--- START Records for processing ---
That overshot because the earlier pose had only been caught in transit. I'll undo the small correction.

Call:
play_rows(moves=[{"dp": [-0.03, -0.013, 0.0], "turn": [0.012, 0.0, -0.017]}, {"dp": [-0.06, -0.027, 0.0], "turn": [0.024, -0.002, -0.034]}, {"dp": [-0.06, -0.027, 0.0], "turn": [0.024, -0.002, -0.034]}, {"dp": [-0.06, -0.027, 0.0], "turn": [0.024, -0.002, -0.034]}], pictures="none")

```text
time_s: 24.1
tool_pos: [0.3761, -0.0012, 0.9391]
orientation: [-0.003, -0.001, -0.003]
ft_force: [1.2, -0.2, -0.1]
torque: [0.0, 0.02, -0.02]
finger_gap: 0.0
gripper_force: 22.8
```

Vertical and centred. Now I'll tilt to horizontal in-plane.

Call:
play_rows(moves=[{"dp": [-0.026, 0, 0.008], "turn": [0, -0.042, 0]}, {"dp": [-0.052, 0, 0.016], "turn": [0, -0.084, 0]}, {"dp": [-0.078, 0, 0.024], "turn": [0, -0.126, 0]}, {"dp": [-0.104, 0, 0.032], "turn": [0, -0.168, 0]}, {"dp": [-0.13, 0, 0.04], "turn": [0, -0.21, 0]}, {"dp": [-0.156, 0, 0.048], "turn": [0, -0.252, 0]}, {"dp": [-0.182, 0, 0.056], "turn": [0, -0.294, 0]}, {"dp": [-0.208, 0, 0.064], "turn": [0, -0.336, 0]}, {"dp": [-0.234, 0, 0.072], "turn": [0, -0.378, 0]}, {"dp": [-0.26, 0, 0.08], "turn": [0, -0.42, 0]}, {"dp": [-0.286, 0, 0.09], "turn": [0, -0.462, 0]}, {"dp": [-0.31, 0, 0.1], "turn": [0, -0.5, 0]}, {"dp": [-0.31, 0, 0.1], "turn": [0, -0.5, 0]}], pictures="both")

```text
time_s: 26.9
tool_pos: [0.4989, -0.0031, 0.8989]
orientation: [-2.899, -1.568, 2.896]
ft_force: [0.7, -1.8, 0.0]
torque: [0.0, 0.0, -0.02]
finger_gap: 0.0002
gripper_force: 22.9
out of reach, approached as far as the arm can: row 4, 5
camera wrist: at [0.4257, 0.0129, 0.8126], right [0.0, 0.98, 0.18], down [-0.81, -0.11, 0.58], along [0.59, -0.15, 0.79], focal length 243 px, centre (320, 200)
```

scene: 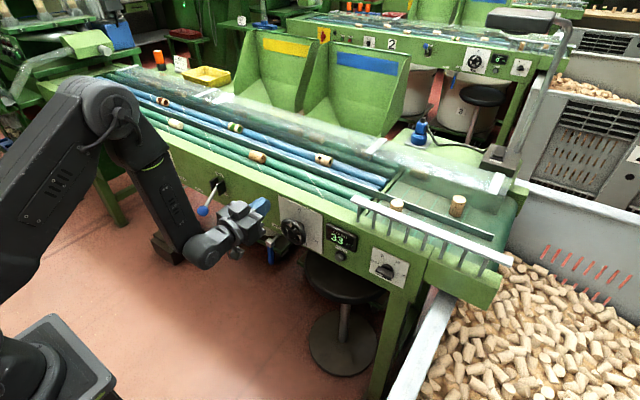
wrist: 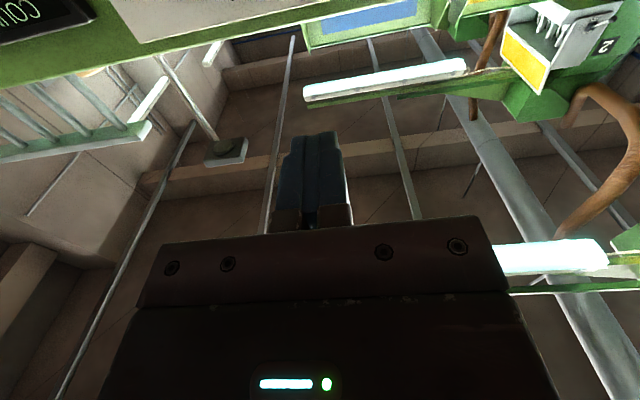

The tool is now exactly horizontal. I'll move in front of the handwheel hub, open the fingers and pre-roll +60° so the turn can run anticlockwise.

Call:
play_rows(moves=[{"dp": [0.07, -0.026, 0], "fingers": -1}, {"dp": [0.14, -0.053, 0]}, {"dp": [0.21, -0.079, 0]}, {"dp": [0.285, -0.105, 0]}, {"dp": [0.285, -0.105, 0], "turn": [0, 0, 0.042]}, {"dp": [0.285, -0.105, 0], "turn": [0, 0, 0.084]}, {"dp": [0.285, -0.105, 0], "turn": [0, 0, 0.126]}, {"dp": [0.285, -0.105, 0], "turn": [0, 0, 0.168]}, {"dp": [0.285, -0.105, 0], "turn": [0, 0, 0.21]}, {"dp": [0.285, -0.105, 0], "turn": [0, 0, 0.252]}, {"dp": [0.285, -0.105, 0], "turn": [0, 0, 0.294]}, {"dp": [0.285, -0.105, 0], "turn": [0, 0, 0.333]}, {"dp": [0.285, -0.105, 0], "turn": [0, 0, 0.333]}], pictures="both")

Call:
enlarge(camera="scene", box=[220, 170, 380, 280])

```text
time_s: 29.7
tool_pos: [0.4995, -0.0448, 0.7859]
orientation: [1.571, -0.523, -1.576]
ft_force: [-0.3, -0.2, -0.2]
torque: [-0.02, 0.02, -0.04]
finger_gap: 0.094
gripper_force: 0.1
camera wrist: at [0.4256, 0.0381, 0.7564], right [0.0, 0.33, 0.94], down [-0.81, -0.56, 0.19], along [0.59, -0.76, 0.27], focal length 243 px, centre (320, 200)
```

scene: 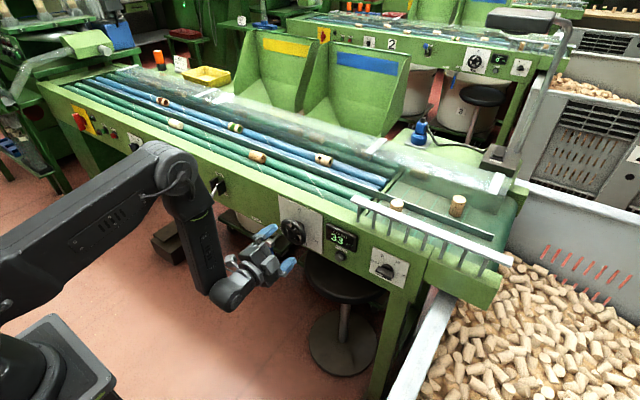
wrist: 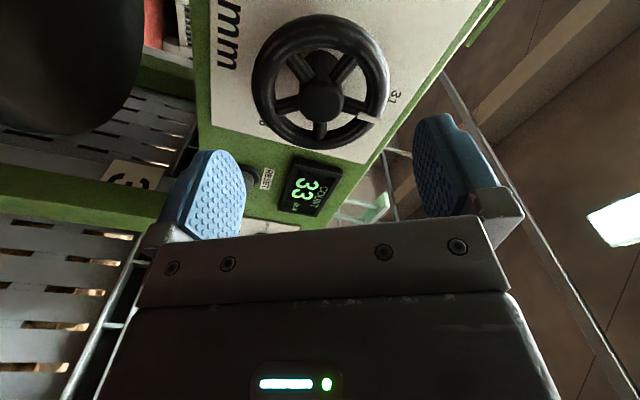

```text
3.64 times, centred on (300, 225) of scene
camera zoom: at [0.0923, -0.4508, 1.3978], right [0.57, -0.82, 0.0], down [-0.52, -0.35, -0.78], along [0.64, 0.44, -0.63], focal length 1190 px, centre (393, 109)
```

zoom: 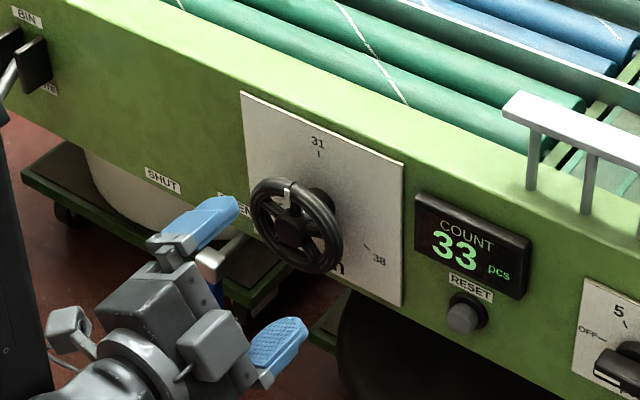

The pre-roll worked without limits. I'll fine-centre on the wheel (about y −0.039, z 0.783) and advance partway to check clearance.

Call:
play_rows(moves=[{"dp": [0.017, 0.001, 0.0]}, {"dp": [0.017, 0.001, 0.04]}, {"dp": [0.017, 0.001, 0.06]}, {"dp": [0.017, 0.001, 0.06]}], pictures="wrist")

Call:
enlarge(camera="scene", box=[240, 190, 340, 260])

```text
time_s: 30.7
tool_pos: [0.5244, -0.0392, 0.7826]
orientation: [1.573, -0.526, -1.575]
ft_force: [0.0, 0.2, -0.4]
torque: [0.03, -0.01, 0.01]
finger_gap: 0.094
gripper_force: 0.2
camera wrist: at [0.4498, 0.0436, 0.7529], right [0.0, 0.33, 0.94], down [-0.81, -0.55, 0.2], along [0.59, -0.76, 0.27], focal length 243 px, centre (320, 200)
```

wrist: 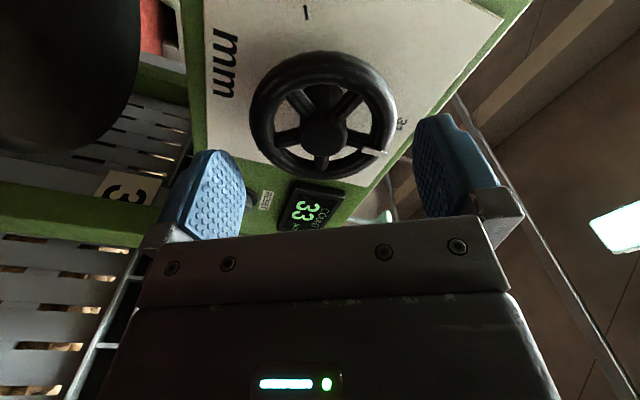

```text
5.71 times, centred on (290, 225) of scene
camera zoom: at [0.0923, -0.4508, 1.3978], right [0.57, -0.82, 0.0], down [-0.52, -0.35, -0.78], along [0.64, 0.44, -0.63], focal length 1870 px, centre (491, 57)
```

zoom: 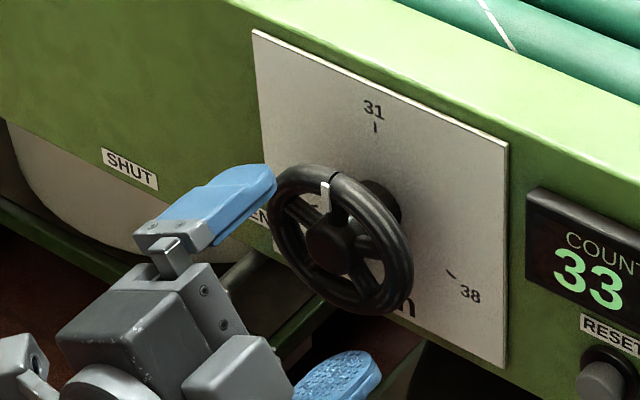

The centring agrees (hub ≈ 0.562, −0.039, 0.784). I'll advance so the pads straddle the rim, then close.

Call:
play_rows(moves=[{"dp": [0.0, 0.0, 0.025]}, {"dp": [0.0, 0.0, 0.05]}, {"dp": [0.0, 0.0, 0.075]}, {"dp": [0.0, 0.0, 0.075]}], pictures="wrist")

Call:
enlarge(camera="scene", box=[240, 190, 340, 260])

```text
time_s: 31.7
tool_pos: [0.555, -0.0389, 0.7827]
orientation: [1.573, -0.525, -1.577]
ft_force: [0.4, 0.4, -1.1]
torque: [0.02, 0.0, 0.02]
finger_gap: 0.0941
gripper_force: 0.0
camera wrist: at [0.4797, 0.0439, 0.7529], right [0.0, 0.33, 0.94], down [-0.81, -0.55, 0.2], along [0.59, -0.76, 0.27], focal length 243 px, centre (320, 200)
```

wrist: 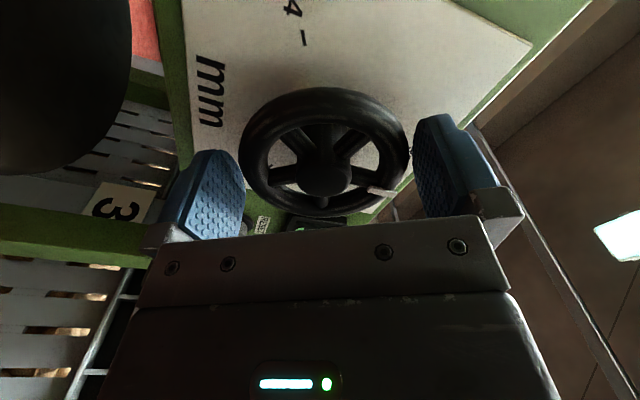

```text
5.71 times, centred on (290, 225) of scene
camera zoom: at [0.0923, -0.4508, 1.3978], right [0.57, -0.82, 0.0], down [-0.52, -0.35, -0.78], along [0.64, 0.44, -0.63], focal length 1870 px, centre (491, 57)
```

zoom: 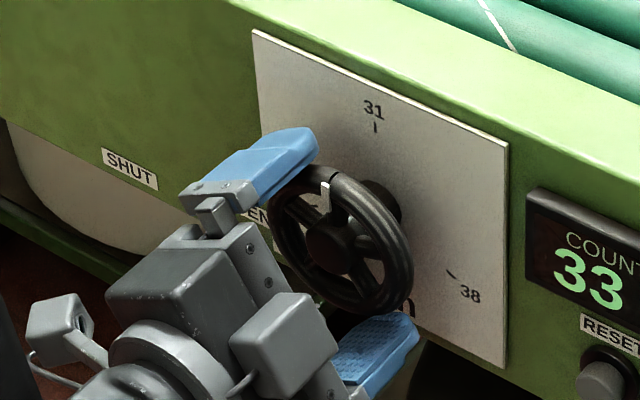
--- END Records for processing ---
--- START Records for processing ---
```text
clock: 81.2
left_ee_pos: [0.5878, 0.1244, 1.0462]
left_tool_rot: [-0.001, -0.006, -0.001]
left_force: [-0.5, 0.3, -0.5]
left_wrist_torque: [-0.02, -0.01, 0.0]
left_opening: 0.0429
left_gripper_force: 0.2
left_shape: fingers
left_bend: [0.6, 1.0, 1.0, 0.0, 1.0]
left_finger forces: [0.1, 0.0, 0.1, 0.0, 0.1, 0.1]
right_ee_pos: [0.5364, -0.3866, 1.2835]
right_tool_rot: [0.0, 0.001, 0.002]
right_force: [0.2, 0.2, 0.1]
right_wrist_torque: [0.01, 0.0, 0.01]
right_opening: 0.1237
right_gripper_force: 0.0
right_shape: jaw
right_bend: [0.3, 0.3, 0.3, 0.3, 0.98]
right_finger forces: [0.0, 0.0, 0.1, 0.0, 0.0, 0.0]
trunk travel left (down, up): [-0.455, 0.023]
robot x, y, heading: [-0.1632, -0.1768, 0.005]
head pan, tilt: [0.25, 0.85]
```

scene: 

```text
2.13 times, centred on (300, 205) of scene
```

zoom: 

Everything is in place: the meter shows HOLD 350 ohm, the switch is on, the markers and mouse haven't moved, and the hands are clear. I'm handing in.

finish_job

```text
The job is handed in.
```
--- END Records for processing ---
Exercise task → Find out how many lines in the listing contain the string "forces". Give the number alone.

Response for this exercise → 2